Gavilon denied any liability and responded with a motion to dismiss and to compel arbitration. In support of its motion, Gavilon pointed to the underlying contracts and the provision in each that required that all disputes be arbitrated by the National Grain and Feed Association (the “NGFA”), as well as the strong federal policy in favor of arbitration embodied in the Federal Arbitration Act (the “FAA”). While the parties stipulated that the arbitration provisions were valid and, absent the bankruptcy, enforceable, the Chapter 7 Trustee argued that the turnover portion of its complaint rendered the action a core proceeding and subject to the bankruptcy court’s exclusive jurisdiction.
Despite the clear mandate of the FAA favoring arbitration and the contingent nature of the turnover claim (i.e., no liability for the state law claims having been proven or admitted), the bankruptcy court sided with the Chapter 7 Trustee and ordered that the dispute be heard in the bankruptcy court. On appeal, the district court reversed and remanded with instructions that the five state law causes of action be submitted to the NGFA for arbitration, with the turnover claim stayed and left to be pursued in the future if it becomes necessary.

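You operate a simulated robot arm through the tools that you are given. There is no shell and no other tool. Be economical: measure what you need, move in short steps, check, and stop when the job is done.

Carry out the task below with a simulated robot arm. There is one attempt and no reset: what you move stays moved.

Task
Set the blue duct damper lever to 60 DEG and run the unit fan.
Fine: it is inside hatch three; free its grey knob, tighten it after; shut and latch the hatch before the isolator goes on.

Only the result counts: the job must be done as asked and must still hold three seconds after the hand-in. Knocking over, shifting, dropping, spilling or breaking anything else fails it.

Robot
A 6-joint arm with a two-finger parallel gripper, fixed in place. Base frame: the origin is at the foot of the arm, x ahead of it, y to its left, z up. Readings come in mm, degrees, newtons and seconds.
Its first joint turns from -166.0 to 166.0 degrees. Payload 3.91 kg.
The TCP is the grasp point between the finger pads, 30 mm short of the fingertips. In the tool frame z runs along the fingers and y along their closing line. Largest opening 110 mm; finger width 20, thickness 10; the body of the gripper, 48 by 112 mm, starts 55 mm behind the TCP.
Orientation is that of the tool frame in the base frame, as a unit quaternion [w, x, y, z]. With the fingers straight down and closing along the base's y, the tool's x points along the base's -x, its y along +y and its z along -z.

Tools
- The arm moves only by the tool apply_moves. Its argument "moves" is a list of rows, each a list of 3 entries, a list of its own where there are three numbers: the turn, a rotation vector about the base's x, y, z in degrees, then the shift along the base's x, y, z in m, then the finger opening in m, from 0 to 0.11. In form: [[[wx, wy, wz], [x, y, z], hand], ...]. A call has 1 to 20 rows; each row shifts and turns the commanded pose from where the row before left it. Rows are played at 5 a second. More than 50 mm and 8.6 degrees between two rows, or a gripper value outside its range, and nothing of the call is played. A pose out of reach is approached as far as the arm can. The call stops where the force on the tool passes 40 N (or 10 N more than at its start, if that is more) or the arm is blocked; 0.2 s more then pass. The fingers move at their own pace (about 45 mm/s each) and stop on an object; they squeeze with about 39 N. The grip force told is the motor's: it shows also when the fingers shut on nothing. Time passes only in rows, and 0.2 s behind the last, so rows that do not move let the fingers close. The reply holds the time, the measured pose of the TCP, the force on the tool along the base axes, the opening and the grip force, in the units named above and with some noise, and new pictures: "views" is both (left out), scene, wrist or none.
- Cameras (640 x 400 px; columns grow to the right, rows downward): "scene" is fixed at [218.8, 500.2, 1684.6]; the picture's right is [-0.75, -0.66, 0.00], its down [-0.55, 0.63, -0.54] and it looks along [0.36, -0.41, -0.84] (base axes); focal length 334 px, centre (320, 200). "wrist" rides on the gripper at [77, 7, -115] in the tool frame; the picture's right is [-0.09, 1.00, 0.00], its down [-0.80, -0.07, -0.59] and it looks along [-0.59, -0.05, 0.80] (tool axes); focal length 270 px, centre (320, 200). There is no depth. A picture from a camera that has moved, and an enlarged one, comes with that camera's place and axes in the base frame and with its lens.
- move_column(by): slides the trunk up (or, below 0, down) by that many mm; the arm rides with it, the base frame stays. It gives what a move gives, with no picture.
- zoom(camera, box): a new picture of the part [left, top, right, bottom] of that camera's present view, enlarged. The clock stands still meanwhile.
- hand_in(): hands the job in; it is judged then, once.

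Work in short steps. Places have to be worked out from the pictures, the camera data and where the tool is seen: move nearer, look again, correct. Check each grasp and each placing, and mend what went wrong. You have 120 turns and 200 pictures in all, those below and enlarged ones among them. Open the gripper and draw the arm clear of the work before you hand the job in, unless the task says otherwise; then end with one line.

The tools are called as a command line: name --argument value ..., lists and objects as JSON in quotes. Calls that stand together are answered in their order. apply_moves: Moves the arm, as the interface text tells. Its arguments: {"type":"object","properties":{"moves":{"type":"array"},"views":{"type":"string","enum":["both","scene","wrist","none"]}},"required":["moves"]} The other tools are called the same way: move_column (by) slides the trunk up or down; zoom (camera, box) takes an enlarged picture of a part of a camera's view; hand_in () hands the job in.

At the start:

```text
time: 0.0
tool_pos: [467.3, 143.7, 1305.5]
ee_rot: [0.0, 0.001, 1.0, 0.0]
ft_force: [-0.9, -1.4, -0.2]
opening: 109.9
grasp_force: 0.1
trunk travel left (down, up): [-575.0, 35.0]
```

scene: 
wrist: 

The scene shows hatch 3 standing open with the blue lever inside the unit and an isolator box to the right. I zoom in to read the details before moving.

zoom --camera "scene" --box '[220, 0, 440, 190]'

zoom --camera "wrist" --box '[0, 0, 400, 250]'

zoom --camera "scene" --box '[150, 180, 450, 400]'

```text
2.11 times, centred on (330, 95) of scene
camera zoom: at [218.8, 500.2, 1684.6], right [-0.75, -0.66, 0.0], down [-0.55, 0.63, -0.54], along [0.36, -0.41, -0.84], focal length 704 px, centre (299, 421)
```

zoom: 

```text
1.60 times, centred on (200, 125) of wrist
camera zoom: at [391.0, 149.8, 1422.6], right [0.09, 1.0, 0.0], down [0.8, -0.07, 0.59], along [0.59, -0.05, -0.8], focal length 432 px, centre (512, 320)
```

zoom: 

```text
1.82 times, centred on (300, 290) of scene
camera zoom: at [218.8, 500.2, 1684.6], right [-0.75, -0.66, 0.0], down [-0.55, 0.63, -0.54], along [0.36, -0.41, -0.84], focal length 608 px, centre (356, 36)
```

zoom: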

In reaching the decision to reverse the judgment of the bankruptcy court, the district court began by noting that the bankruptcy court’s decision was undermined by a fundamental legal error. Specifically, because the dispute between the parties was a “rather ordinary contract-related” dispute where the liability was not agreed or otherwise determined, there was no mature debt and no work for the turnover power set forth in the Bankruptcy Code to accomplish. The larger problem noted by the district court, however, was that the bankruptcy court’s expansive reading of section 542(b) would implicate Stern v. Marshall constitutional issues that should be avoided, if possible, through a narrower reading of the statute.
The district court thereafter identified six independent reasons why the ruling of the bankruptcy court should be reversed. Those bases included the following:
- The robust federal policy in favor of otherwise enforceable arbitration agreements demonstrated by the FAA and the Supreme Court’s long history of implementing that policy.
- The absence of any indication in section 542 that Congress intended to eliminate arbitration (or otherwise supersede the FAA) where a trustee is seeking to recover alleged property of the estate.
- The lack of any suggestion in the legislative history of section 542 of any attempt to eliminate arbitration where a trustee is seeking to recover money or property that allegedly belongs to the estate.
- The need to interpret a trustee’s power to seek turnover under section 542, and the bankruptcy court’s power to order turnover, to avoid “constitutional difficulties.” In other words, the expansive reading of section 542 advanced by the Chapter 7 Trustee would require the bankruptcy court to give the final word on state law breach of contract and unjust enrichment claims. The district court believed that this would necessarily implicate, and potentially run afoul of, the Supreme Court’s ruling in Stern and should be avoided by adopting a narrower reading of the statute.
- The Chapter 7 Trustee’s complaint against Gavilon was not a bona fide turnover dispute because the claims alleged to support the turnover demand were contingent and unliquidated.
- The Chapter 7 Trustee’s alternative arguments were similarly unpersuasive. The district court explained that Gavilon did not waive its right to arbitration by filing a proof of claim in the case, and the bankruptcy court’s general authority under 28 U.S.C. §§ 157(b)(2)(A) and (O) was not enough to warrant jurisdiction.
The court’s holding Gavilon Grain is important for any business that regularly includes, or is otherwise subject to, arbitration clauses in contracts. Resolving a dispute in arbitration may often be preferred to litigating in a bankruptcy court for any number of reasons, including costs and a friendlier or more industry-specific tribunal. This opinion shows one path that may be available to enforce arbitration clauses in bankruptcy cases, especially where the underlying dispute is over unliquidated state law causes of action.